Abstract

In this paper I examine the effects that state policy decisions have had on the early impact of the Affordable Care Act (ACA) using data through the first half of 2014. I focus on the individual health insurance market, which includes plans purchased through exchanges as well as plans purchased directly from insurers. In this market, at least 13.2 million people were covered in the second quarter of 2014, representing an increase of at least 4.2 million beyond pre-ACA state-level trends. I use data on coverage, premiums, and costs and a model developed by Martin Hackmann, Jonathan Kolstad, and myself (forthcoming) to calculate changes in selection and markups, which allow me to estimate the welfare impact of the ACA on participants in the individual health insurance market in each state. I then focus on comparisons across groups of states.
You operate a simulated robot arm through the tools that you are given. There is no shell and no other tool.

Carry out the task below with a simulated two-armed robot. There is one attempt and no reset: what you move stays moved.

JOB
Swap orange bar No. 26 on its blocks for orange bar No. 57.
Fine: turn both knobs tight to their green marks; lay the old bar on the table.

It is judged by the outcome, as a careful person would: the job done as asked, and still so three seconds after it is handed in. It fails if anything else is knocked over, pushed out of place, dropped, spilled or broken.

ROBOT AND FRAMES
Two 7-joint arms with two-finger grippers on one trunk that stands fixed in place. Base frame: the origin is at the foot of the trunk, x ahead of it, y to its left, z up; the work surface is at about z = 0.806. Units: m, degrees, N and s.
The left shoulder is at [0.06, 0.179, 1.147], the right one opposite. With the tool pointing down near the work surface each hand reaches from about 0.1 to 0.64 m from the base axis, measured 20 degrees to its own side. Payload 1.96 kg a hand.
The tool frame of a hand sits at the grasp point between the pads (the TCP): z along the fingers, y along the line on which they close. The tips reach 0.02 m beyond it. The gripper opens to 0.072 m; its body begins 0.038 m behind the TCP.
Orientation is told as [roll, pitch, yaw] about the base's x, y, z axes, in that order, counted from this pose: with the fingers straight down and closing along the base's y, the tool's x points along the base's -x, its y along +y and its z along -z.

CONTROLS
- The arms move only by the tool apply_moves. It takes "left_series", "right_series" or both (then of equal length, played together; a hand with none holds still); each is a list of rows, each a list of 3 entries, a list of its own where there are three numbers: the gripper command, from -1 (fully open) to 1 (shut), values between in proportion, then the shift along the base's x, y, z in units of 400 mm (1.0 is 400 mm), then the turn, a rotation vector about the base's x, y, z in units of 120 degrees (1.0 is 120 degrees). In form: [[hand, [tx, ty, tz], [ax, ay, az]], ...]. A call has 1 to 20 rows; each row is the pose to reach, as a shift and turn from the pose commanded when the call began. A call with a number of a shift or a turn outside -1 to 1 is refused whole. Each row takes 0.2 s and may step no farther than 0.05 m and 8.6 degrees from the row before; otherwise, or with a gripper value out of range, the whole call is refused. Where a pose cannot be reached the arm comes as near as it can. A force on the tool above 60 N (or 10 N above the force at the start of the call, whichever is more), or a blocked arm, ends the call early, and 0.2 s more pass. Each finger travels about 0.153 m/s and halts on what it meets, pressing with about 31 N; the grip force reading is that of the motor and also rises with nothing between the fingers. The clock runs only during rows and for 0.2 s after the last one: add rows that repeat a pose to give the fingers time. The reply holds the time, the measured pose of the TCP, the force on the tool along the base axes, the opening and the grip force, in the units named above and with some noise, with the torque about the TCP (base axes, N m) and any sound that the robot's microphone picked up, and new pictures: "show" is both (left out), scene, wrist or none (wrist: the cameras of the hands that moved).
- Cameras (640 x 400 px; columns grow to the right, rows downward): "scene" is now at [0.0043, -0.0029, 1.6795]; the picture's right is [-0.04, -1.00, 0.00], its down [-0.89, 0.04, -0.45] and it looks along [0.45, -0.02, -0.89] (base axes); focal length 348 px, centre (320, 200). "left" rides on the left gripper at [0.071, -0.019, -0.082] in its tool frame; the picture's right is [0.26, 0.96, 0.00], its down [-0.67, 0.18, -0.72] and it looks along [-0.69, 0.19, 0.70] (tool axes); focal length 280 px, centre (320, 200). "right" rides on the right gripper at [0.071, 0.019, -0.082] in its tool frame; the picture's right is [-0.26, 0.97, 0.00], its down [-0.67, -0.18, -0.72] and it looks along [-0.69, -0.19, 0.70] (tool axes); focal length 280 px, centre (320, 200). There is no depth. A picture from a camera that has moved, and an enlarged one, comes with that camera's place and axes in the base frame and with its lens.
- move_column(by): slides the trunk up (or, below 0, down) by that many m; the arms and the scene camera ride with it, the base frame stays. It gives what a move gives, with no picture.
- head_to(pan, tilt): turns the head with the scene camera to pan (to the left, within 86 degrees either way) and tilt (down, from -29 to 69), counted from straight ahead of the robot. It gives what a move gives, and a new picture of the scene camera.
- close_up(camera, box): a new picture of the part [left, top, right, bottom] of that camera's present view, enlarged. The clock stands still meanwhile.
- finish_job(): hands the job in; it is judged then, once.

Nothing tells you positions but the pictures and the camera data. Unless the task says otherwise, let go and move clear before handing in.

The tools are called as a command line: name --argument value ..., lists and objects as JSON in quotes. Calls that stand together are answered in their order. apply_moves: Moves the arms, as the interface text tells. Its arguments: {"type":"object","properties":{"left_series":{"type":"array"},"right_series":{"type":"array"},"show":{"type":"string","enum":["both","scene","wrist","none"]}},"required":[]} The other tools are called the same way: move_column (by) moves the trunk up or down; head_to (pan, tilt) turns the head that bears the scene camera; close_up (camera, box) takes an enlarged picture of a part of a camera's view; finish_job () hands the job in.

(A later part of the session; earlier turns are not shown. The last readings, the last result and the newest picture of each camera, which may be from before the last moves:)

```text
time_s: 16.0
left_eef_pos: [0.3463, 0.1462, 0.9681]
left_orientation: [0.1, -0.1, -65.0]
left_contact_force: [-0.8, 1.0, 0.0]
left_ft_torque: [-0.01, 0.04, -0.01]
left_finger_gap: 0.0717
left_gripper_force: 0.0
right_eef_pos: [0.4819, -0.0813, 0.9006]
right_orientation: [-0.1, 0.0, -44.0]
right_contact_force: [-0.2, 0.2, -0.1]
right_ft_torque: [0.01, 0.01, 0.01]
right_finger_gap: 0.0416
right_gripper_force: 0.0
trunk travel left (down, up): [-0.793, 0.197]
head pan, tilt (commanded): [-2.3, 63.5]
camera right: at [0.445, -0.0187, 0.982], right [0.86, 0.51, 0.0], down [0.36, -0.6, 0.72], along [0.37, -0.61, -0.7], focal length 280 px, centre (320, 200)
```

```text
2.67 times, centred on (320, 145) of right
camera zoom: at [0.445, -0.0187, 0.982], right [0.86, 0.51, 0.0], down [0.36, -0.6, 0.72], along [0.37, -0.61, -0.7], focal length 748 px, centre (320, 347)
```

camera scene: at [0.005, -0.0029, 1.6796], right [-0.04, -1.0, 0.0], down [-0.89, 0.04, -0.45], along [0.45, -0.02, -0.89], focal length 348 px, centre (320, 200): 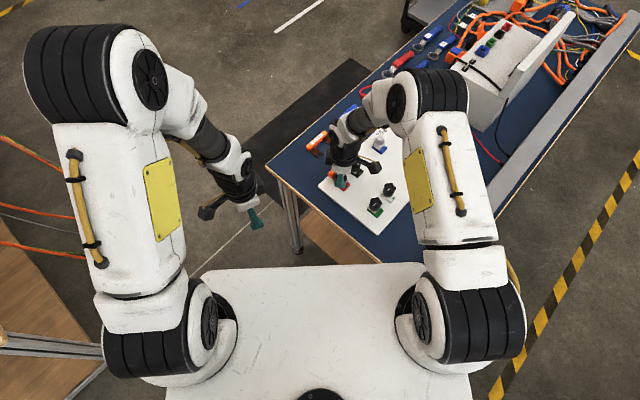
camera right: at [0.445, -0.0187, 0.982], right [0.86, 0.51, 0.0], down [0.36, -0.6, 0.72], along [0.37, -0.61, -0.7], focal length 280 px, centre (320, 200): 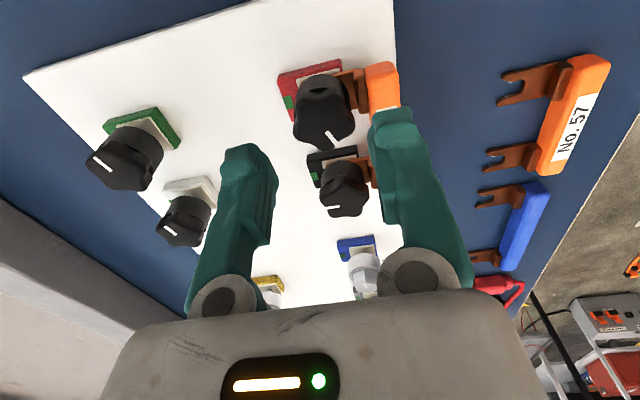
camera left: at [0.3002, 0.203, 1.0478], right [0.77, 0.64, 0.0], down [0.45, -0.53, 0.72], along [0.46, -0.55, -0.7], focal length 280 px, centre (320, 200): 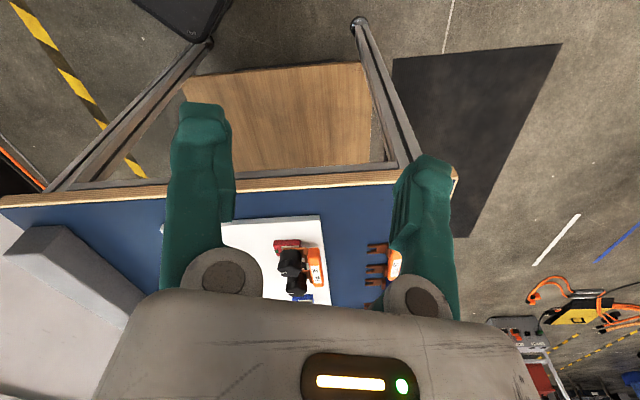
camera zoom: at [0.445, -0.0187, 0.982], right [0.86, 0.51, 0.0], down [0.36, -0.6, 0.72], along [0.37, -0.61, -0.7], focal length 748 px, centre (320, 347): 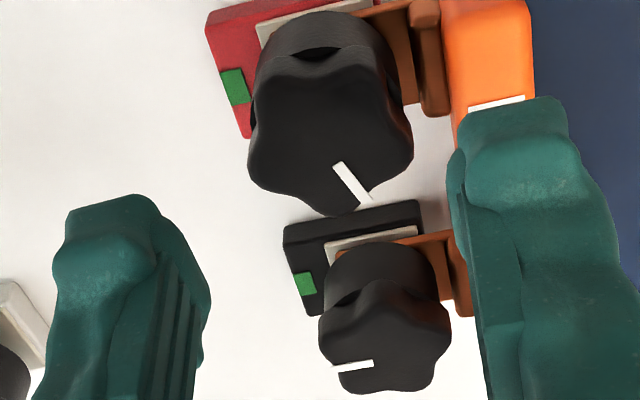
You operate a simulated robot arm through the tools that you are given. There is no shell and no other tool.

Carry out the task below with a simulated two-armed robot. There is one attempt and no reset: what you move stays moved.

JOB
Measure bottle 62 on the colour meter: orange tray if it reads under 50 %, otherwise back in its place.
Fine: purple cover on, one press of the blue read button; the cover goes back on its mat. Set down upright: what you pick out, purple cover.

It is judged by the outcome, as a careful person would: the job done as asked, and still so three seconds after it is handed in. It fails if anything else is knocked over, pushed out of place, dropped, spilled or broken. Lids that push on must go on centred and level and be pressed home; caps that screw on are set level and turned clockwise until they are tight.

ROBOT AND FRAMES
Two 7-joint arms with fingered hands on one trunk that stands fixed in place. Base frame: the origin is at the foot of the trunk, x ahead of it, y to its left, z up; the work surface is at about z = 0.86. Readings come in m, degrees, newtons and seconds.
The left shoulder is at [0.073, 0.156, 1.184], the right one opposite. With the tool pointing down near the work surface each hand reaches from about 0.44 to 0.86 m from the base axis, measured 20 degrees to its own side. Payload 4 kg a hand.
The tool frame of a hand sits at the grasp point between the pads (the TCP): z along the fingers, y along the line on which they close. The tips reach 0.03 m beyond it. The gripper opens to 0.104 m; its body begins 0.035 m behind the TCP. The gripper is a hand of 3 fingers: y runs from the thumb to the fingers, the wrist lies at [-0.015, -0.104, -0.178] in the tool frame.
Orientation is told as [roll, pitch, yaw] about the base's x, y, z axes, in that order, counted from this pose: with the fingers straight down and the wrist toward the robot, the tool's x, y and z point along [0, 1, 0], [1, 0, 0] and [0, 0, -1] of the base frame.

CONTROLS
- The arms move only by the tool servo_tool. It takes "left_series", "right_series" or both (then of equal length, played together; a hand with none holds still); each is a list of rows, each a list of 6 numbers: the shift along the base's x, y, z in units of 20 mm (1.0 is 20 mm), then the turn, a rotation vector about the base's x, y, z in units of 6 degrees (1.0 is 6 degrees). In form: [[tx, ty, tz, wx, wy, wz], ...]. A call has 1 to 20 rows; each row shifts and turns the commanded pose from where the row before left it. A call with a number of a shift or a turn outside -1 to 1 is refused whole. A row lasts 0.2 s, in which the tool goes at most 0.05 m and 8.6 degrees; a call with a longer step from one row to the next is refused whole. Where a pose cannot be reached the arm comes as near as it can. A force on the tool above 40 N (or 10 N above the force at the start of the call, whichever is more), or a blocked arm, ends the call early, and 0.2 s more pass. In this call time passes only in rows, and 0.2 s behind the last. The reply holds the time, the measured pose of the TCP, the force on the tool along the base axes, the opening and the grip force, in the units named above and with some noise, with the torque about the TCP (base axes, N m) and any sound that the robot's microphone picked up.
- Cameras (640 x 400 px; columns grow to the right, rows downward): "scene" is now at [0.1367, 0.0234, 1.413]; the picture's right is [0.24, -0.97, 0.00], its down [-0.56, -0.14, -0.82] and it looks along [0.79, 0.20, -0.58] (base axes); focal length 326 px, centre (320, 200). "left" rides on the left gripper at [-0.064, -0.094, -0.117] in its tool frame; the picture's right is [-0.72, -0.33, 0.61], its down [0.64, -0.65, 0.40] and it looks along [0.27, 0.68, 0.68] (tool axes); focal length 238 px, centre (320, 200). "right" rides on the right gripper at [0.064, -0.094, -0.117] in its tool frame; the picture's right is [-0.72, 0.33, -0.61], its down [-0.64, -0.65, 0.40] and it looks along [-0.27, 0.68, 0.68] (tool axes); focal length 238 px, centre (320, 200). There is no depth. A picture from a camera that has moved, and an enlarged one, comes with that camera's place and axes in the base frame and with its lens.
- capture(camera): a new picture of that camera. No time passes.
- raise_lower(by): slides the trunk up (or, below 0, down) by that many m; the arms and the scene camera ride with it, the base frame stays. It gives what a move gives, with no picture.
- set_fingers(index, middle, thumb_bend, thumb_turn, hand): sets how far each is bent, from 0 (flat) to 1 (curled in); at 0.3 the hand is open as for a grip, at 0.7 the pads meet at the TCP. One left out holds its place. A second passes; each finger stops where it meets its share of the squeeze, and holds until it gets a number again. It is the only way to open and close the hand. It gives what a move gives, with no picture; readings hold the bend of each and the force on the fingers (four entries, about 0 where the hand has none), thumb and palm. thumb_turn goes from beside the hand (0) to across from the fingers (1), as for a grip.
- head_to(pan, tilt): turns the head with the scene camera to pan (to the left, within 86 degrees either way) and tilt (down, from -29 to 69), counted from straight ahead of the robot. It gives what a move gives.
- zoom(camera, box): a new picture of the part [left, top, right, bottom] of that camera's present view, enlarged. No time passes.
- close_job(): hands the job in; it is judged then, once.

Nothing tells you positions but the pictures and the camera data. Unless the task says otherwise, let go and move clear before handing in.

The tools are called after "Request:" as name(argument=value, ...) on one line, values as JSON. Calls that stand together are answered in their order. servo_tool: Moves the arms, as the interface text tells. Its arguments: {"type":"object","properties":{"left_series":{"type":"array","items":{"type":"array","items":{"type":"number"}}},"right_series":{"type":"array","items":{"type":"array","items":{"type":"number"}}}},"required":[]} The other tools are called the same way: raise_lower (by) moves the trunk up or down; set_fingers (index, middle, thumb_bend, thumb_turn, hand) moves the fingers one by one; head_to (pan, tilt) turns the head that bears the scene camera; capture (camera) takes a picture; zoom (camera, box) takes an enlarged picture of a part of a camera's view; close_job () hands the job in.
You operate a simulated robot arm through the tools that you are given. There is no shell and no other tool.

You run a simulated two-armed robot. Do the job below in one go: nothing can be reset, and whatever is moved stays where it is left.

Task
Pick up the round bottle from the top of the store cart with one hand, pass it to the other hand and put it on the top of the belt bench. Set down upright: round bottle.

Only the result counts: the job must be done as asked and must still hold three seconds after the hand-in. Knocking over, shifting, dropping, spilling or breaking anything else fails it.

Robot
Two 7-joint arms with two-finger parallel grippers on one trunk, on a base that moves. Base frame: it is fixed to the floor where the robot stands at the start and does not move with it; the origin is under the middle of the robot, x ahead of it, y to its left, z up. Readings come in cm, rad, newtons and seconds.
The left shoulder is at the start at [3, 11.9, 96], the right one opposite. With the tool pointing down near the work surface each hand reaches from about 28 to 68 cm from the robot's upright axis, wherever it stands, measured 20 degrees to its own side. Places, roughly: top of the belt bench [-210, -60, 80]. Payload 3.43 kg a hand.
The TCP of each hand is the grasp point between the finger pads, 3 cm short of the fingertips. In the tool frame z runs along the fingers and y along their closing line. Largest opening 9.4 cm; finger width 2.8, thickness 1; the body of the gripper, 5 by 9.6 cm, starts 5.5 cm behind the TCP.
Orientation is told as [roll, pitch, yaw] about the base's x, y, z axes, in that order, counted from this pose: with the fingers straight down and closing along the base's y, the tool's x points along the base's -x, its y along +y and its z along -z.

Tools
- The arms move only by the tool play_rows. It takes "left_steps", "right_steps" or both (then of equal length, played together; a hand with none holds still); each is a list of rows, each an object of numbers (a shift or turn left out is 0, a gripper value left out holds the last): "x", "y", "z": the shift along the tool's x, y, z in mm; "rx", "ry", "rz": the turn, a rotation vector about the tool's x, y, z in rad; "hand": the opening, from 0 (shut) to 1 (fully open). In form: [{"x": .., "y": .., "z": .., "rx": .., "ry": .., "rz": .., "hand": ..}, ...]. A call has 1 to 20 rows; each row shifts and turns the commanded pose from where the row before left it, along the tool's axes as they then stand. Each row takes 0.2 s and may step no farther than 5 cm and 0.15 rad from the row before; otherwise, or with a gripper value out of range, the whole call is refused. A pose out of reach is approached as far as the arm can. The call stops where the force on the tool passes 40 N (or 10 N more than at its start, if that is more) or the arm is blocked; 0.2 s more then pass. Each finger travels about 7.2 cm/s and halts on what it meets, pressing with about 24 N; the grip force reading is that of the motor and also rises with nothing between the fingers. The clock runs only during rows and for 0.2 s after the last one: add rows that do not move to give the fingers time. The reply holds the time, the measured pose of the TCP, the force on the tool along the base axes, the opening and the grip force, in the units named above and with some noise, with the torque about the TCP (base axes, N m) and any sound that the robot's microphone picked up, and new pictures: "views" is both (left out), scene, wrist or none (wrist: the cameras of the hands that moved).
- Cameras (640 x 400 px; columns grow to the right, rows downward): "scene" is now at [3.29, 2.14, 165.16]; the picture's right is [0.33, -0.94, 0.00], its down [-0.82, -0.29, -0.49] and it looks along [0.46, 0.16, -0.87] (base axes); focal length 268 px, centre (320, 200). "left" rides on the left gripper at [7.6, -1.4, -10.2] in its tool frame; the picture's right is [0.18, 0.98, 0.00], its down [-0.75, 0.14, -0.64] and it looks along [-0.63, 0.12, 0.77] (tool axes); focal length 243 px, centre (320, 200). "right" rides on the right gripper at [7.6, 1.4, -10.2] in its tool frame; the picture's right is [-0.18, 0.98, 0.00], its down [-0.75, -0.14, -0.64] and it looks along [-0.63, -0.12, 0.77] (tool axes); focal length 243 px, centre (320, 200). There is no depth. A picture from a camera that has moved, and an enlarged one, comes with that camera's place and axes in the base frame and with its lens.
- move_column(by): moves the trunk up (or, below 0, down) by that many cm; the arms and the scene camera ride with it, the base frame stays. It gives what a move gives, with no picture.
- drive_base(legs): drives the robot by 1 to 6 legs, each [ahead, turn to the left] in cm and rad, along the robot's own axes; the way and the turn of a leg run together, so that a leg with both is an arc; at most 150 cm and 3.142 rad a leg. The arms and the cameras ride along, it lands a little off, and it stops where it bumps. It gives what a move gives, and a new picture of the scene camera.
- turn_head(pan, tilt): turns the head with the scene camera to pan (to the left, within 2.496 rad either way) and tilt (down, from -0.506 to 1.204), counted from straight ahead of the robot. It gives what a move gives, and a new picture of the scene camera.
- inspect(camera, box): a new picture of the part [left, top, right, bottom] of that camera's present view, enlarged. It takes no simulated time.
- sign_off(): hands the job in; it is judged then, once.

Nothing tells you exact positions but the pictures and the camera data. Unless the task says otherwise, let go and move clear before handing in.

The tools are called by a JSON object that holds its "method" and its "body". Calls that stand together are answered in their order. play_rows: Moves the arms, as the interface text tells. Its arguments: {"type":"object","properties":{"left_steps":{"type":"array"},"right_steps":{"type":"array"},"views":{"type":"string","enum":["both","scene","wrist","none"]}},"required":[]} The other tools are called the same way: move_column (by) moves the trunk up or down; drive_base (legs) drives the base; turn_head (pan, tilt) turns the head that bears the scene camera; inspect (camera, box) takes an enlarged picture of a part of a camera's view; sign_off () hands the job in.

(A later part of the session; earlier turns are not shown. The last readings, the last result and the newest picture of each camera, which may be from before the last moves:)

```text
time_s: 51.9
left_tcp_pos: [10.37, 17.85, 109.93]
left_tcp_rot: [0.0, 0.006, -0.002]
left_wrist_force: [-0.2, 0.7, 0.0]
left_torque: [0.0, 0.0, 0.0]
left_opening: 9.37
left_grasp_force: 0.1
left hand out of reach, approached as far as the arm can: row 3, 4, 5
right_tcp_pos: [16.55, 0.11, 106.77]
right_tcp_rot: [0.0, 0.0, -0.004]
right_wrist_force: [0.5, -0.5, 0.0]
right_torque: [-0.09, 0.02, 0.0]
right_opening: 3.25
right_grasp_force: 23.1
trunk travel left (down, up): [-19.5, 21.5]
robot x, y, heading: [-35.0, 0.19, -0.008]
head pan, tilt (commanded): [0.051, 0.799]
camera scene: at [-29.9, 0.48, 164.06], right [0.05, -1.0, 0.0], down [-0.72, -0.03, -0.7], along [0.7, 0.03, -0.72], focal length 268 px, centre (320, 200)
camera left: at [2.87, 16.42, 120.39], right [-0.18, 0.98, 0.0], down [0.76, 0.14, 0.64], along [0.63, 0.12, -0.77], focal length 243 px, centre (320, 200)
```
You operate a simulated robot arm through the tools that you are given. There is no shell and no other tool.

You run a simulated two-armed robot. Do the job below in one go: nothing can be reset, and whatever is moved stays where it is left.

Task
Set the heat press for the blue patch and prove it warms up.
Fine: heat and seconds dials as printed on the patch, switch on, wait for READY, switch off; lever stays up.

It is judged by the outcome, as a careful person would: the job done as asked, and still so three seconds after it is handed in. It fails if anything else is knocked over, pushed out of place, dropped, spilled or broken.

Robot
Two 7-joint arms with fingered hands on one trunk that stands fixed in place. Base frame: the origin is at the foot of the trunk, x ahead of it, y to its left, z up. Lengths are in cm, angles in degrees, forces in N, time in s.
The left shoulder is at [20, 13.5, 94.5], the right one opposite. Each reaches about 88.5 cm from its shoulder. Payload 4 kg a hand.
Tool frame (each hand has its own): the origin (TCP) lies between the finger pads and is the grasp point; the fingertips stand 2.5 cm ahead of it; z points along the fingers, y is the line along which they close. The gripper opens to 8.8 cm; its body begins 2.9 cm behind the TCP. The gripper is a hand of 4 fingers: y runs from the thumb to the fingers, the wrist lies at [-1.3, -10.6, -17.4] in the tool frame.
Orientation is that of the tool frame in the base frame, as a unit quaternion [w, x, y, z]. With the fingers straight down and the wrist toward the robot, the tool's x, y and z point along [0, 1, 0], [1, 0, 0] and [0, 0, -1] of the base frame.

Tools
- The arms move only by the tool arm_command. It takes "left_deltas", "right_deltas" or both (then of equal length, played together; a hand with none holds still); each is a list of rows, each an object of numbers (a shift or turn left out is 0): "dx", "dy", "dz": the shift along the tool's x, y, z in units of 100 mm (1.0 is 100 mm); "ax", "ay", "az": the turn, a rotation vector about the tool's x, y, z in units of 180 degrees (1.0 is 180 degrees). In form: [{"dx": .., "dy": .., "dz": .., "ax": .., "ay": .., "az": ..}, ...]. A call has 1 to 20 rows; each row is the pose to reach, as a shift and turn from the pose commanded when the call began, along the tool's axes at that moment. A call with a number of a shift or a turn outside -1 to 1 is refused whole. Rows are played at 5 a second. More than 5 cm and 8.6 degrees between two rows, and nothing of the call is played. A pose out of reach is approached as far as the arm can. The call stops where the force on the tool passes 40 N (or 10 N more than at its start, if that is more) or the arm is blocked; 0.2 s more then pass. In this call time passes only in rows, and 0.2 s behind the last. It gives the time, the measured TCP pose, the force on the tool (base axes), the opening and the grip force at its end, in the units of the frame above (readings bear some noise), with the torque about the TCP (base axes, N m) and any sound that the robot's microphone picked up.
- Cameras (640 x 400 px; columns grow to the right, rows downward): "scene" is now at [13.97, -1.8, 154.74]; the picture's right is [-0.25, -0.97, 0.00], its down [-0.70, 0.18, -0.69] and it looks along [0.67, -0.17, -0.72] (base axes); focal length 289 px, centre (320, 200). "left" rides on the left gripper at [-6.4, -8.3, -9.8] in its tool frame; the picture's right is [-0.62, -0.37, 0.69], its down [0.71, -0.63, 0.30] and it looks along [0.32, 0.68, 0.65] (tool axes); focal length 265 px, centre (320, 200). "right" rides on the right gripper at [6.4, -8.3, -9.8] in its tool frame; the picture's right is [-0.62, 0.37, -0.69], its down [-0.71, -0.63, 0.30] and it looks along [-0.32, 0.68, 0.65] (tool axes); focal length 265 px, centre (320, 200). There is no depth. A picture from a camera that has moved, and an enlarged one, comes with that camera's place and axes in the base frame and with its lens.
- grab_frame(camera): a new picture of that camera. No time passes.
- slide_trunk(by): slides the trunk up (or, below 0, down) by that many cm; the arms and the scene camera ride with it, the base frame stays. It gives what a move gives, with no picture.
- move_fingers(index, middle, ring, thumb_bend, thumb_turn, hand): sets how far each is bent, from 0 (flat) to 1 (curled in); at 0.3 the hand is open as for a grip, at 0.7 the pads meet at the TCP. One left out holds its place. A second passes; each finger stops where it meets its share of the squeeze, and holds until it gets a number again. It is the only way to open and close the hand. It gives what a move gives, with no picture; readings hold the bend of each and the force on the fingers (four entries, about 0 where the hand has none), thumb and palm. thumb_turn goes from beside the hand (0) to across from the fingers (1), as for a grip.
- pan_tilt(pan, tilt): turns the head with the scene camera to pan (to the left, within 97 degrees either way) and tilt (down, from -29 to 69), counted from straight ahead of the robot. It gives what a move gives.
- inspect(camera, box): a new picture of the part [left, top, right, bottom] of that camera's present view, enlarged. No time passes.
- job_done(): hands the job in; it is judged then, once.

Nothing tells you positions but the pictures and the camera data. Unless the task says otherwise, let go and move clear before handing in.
The estimates from my model imply that market participants in the five “direct enforcement” states—those that ceded all enforcement of the ACA to the federal government—are experiencing welfare losses of approximately $245 per participant on an annualized basis, relative to participants in all other states. The estimates also imply that the impact of setting up a state exchange depends meaningfully on how well the exchange functions. Market participants in the six states that had severe exchange glitches are experiencing welfare losses of approximately $750 per participant on an annu-alized basis, relative to participants in other states with their own exchanges. Although the national impact of the ACA is likely to change over the course of 2014 as coverage, costs, and premiums evolve, I expect that the differential impacts that are observed across states will persist through the rest of 2014.